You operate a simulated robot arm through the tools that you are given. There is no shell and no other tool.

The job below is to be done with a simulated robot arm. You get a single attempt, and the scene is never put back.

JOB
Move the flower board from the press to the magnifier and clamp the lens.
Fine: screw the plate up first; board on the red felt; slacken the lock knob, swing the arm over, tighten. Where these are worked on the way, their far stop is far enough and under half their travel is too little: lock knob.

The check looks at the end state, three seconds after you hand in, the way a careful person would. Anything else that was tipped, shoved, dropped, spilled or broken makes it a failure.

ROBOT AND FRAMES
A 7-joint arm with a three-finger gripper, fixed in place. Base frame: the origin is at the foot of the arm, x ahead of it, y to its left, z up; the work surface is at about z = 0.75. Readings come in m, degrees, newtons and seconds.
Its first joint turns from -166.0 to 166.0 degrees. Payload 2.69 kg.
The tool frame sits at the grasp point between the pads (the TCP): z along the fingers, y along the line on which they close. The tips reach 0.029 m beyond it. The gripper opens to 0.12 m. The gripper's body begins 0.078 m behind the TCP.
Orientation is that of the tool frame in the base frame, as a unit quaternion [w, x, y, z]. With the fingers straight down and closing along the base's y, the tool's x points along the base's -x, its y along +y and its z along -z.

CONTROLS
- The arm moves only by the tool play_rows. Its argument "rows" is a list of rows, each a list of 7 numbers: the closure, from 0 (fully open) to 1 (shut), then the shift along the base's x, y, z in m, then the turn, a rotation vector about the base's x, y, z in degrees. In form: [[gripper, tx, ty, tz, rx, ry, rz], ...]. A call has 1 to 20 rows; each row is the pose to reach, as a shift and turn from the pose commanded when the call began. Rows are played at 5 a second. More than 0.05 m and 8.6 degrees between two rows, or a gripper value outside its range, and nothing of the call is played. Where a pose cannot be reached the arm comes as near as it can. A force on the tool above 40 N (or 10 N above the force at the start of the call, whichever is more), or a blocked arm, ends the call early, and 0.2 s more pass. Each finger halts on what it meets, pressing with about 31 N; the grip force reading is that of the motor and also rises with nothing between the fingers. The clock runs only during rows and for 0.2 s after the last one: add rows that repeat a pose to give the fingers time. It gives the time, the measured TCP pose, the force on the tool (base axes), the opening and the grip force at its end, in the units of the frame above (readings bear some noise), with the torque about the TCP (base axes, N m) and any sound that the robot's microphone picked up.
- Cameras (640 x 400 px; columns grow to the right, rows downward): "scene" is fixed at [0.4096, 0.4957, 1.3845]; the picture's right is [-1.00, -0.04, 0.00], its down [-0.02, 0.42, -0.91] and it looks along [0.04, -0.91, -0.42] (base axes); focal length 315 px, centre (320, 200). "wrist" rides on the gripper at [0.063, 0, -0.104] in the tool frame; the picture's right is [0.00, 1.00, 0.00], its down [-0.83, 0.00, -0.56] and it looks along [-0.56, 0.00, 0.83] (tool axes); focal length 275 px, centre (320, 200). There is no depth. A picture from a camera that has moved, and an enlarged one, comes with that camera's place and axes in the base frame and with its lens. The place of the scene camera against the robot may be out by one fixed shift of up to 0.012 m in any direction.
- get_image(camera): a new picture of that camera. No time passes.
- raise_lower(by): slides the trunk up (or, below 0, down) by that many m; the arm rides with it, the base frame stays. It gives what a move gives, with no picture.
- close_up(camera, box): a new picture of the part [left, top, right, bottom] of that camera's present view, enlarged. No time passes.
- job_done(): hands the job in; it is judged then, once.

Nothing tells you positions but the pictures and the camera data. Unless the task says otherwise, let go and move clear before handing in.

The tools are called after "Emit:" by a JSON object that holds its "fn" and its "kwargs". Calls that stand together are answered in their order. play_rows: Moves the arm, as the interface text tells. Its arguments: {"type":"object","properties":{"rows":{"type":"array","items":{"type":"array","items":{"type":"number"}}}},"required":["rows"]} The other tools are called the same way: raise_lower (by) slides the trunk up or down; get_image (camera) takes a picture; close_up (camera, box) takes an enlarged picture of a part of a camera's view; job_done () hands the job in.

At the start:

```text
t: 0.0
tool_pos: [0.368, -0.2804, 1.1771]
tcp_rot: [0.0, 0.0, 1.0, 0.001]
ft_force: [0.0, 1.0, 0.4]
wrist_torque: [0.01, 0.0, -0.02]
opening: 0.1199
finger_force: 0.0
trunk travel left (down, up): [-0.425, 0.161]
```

- - -

### Problem description
Pull every line containing "passes" out of the data above.

### Result of this task
- get_image(camera): a new picture of that camera. No time passes.
- close_up(camera, box): a new picture of the part [left, top, right, bottom] of that camera's present view, enlarged. No time passes.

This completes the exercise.